Atlanta lost four straight with Cousins throwing eight interceptions and no touchdowns during that stretch. In his 13-year career, the quarterback had never gone back-to-back weeks without a touchdown pass since becoming an NFL starter in 2015.

On the Wednesday of Week 11, Cousins appeared on the Falcons injury report, with the report citing a right shoulder and right arm issue, though the team hadn’t gone through a full practice, just a walkthrough.

When asked that week, after a disastrous, 38-6 loss on the road against the Denver Broncos, Cousins said his appearance on the injury report was just a “clerical error” and he was 100% healthy.

The Falcons’ snapped their four-game losing streak in Week 15 with an ugly, 15-9 win over the Las Vegas Raiders. But Cousins seemed limited in that game, by a conservative offensive gameplan and by an apparent inability to throw the ball downfield with any consistency.

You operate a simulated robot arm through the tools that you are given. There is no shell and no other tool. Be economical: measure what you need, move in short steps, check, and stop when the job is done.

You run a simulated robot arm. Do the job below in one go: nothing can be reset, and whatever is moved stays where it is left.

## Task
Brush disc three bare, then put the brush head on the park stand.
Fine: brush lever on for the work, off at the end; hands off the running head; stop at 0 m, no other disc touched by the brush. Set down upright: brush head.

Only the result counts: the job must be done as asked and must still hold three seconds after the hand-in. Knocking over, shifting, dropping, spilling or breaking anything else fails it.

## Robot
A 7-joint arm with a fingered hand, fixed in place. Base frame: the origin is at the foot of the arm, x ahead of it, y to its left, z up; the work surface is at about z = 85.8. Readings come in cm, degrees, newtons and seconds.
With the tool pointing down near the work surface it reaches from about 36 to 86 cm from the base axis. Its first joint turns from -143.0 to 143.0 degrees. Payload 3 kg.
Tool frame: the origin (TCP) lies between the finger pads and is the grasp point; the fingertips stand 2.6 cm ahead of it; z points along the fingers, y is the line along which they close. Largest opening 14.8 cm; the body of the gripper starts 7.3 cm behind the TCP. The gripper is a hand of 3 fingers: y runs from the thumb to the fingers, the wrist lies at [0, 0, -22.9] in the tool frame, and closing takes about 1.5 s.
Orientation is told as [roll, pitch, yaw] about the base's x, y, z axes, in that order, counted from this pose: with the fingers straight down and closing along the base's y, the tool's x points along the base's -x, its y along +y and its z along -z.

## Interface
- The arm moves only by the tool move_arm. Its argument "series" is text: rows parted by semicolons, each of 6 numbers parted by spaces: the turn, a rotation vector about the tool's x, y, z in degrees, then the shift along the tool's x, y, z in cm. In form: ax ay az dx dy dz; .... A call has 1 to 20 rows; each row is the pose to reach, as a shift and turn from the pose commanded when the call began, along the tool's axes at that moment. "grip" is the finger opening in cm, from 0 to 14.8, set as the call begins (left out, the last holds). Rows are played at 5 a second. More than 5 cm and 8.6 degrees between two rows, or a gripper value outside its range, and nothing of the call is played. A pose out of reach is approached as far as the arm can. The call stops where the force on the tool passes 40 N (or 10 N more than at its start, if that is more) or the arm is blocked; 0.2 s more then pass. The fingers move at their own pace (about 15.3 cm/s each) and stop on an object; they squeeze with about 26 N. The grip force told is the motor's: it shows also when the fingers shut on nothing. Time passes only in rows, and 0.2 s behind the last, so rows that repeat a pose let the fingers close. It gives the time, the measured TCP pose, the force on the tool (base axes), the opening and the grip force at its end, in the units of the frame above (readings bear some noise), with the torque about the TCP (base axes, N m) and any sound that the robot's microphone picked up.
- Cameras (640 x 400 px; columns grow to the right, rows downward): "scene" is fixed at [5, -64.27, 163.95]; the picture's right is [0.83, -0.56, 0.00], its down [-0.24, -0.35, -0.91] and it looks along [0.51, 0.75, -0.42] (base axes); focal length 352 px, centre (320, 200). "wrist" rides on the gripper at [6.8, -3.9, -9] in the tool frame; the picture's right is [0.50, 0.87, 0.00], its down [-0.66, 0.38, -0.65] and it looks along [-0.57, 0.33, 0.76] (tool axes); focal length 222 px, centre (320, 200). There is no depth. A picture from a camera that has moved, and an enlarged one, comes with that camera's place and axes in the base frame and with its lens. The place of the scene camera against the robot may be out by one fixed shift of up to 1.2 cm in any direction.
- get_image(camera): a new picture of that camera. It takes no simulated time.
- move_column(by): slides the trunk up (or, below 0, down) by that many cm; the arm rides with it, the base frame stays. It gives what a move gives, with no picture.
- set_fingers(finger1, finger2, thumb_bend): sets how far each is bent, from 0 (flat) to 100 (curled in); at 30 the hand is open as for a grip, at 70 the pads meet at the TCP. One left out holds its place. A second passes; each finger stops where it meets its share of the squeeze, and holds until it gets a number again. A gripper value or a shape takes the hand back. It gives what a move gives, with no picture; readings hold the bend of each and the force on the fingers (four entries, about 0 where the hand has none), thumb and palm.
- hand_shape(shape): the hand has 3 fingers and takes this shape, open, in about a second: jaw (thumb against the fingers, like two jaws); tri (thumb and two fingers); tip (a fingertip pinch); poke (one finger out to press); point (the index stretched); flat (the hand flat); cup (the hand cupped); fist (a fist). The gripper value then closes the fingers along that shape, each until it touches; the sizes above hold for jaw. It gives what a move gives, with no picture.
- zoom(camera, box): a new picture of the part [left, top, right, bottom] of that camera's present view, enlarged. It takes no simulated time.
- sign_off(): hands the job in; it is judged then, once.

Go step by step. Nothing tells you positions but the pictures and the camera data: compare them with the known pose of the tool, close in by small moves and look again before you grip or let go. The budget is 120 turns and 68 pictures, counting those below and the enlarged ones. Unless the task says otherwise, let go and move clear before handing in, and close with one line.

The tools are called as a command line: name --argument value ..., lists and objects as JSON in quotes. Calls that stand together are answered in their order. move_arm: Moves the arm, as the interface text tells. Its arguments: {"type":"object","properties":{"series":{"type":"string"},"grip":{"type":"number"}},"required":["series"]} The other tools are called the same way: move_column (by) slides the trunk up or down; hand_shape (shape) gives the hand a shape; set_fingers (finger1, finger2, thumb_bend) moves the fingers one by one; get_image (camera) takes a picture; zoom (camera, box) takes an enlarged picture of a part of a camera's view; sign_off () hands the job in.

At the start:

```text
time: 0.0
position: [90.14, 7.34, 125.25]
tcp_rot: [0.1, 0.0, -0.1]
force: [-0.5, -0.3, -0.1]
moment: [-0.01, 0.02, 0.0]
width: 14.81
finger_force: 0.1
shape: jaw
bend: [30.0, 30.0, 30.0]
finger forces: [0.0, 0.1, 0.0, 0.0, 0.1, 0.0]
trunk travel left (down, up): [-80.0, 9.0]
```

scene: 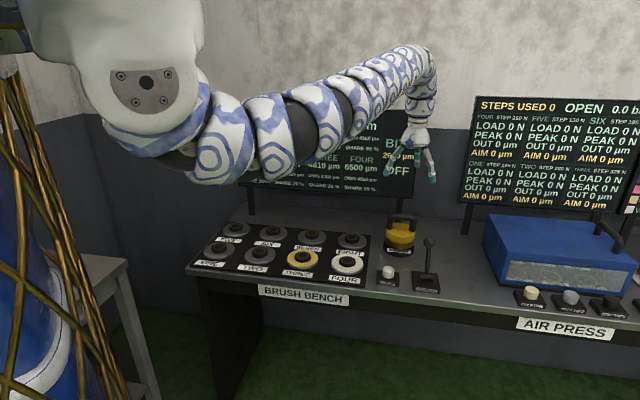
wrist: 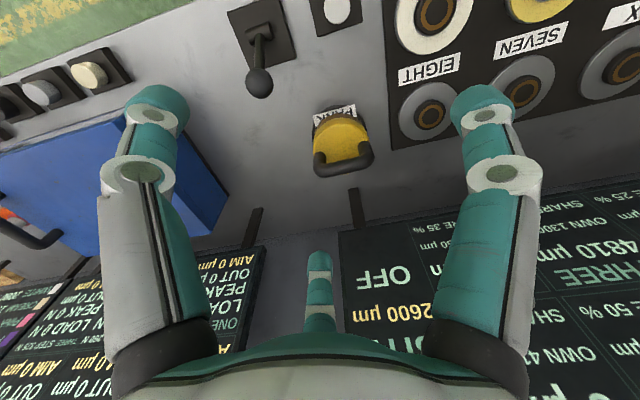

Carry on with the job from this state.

One day later, coach Raheem Morris announced a change — Penix would be the starter “moving forward,” beginning with Week 16. Like he did the night of the draft, Cousins reached out to Penix by phone. He told the rookie he’d “be in his corner.”

Cousins didn’t have to extend that courtesy after being benched, but he and Penix had forged a solid relationship over the previous few months. The two were neighbors in suburban Georgia and sometimes carpooled to the team plane for road games, with Cousins behind the wheel.

When asked at a news conference in Week 16 — the only time he spoke with the media after his benching — why he felt the need to address the situation with Penix right away, Cousins joked: “I like to shoot elephants in the room, so I just wanted to shoot one.”

Before Penix’s first start, against the New York Giants, he and Cousins gathered in a huddle just inside the team’s tunnel at Mercedes-Benz Stadium and said a prayer together. Cousins gave Penix a slap on the back and the two ran out onto the field, Penix in front.

In three games as a starter, Penix had some big moments, including a fourth-quarter comeback drive to tie the game on the road against the Washington Commanders in Week 17. Penix hit tight end Kyle Pitts on fourth-and-13 for a touchdown to send the game to overtime.

The Falcons ended up losing that game and fell again in Week 18 against the Carolina Panthers, despite Penix’s 312 passing yards and three touchdowns, including one on the ground. The team’s defense faltered and the Falcons finished 8-9, two games short of the NFC South title and a playoff berth. Atlanta has not had a winning record in seven seasons.

But Penix did enough in those three games to convince the franchise it had its long-term guy at quarterback, which meant Cousins was in limbo.

“The organization has a quarterback that is certainly bright, that is certainly our future, that certainly can go out there and make every single play,” Morris said after the Panthers loss. … “He’s certainly one of the guys that’s going to play in this league and be absolutely dominant for as long as we allow him.”


ON LOCKER ROOM cleanout day, Penix was one of the few Falcons to speak with the media. He was asked if he’d miss Cousins’ support if Cousins were no longer with the team in 2025.

“I just seen Kirk, I just was talking to Kirk, so I’m enjoying that right now,” Penix said. “He’s still here right now, so I’m enjoying that. So that’s all I can do right now.”

As it turns out, Cousins might not be going anywhere, despite comments on NFL Network during Super Bowl LIX week that caught many by surprise. Cousins told “Good Morning Football” that he took a hit in Week 10 against the New Orleans Saints and injured his right arm and shoulder, and “from there kind of dealing with that was something I was working through and just never really could get it to where I wanted it.”

That was the explanation that Falcons fans were looking for as to why Cousins’ performance had fallen off a cliff. Cousins had a total QBR of 59.3 (12th in the league) over the first nine weeks. From Week 10 to Week 15, his total QBR plummeted to 34.2 (31st in the league).

But Cousins had only appeared on the injury report once (the “clerical error” the quarterback referenced), and both Fontenot and Morris said at the combine that they were not aware Cousins was struggling with an injury. Cousins and the team had been adamant he was healthy and that his benching for Penix was a football decision.

“He was on the injury report that one week,” Fontenot said. “When a player is injured, we put him on the injury report, and that’s the only time he was on the injury report. So as far as we’re concerned, that’s the only injury we’re aware of.”

Had the Falcons known about Cousins’ injury and not put him on the injury report, the team could have faced discipline from the league.

When Fontenot said at his end-of-season news conference that the Falcons were proceeding with Cousins as the backup, it was easy to view it as posturing. Surely, the Falcons were just trying to salvage Cousins’ value for a trade. But the team has doubled down, per sources, and the most likely outcome is Cousins coming back to Atlanta in 2025.

If they do cut Cousins with a post-June 1 designation, the dead money would spread over the 2025 and 2026 seasons — $40 million in 2025 and $25 million in 2026. In the event of a trade, Falcons would likely have to eat some of his base salary.

But Cousins, league sources said, is frustrated by his current situation, and it’s no secret he wants to be a starter somewhere this coming season. His relationship with the team has remained cordial and professional, per league sources, with the understanding that this is a business.

When asked in December after being benched if he still wanted to be a starter in the league, Cousins’ answer revealed how much things have changed since that day a year ago, when he was all smiles and optimism that he was making the final stop of his career.

“I didn’t forget how to play quarterback,” he said.